Accompanying auraltypical hearing which we are trained to practice as acousticians, is the actual variety of (often less than ideal) hearing that we experience throughout a normal day and through- out our lives albeit to varying degrees (from the trifling experience of a temporary threshold shift or transient ear noise to intolerable pain from hyperacusis) which can be called auraldiversity."
The Aural Diversity project applies this idea to music, the sonic arts, environmental design, audiology, hearing aid design and other related areas.
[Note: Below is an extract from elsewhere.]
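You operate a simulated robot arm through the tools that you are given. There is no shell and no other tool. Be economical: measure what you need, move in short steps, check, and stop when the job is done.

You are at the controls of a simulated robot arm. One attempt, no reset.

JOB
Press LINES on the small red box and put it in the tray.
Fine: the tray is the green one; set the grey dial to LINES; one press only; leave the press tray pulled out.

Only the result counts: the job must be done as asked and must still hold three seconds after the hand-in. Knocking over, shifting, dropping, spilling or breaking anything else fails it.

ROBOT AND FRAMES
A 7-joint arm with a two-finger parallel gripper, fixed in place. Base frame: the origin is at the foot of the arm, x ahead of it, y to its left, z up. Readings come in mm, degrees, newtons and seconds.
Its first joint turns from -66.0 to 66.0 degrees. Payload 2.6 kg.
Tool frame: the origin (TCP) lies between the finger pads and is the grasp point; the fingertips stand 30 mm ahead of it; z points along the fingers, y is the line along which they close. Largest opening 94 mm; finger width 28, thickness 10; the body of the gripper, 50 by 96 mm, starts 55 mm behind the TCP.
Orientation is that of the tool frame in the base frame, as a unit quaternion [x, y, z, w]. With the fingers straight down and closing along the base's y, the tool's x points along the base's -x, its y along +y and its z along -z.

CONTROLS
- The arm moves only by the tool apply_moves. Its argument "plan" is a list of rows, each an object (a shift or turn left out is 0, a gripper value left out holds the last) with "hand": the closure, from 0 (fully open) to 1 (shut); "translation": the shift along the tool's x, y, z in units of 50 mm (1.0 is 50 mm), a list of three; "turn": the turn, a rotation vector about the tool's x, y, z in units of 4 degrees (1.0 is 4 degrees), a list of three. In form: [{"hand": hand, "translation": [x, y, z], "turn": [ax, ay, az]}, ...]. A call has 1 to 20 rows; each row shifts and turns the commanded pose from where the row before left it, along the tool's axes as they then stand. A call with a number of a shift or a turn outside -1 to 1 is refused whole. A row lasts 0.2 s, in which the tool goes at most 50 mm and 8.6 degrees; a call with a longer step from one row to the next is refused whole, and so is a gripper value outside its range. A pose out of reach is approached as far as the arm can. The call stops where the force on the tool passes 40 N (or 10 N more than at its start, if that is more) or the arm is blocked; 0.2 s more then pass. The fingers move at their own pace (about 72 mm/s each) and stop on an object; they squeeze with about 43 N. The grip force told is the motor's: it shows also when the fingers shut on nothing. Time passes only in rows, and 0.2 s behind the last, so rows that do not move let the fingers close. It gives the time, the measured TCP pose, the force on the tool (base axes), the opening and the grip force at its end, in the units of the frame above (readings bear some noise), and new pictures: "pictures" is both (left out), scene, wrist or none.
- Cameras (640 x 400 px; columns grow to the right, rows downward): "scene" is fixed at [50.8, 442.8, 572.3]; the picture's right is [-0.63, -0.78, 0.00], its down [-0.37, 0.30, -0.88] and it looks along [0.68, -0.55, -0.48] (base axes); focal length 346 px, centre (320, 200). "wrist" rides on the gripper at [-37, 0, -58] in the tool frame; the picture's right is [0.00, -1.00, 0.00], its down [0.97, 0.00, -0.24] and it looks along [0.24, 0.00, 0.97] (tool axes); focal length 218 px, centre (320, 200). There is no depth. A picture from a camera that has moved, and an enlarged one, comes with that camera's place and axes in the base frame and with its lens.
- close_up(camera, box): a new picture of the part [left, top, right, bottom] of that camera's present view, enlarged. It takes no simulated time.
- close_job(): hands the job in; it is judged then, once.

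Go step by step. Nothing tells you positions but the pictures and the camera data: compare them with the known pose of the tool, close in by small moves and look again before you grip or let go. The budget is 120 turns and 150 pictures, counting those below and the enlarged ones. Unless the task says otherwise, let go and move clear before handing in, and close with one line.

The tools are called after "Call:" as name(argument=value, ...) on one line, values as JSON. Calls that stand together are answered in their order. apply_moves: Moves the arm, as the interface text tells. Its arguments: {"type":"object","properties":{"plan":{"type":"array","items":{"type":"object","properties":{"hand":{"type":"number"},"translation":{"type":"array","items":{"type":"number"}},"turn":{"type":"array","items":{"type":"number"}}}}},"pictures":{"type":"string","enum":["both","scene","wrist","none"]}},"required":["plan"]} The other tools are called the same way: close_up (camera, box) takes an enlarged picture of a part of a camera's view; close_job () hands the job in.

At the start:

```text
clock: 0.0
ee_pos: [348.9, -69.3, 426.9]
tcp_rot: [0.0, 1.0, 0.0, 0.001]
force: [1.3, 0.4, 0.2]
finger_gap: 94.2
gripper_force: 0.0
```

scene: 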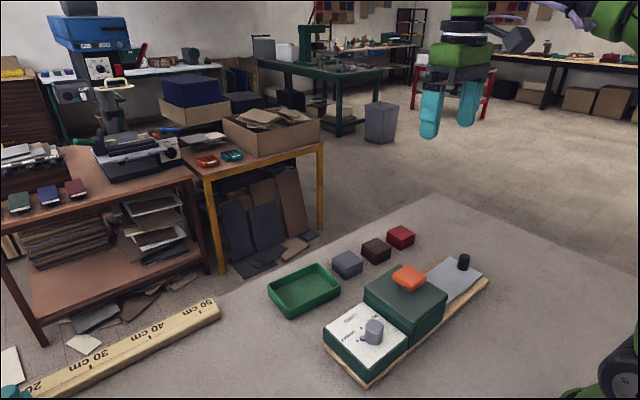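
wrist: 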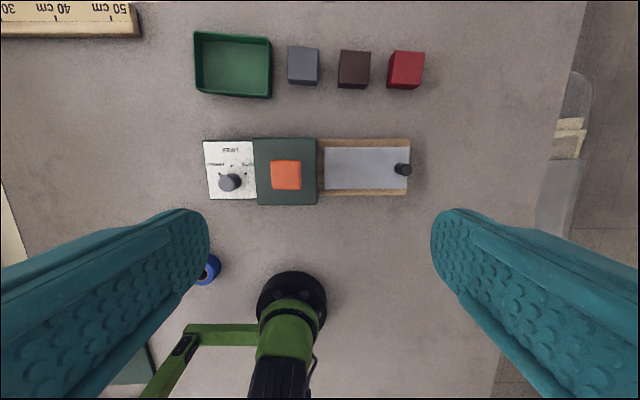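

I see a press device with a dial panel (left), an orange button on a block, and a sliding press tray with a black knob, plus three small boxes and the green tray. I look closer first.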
It will be noted that the project avoids the term "disability". This is not to deny the disabling effects of hearing loss, but rather to focus on the creative potential in the concept of diversity. By inviting aurally diverse musicians, composers, artists and audiences to undertake practice-based research into the commonalities and differences between them, we aim to establish a new kind of musical theory and practice that meets the needs of all listeners. This concept is elaborated in a blog post by Andrew Hugill, which states:
Most music is made and reproduced on the assumption that all listeners hear in the same way. Psychologists generally write about aural perception as though it is a single standardised thing. Acousticians normally design the sonic environment using uniform measures. Musicologists typically discuss music at it is meant to be heard, not as it actually is heard. The reality, of course, is that almost all people hear differently from one another.
Drever, J. (2017) ’The Case for Auraldiversity in Acoustic Regulations and Practice: The Hand Dryer Noise Story’, 24th International Congress on Sound and Vibration, London, pp. 1-6.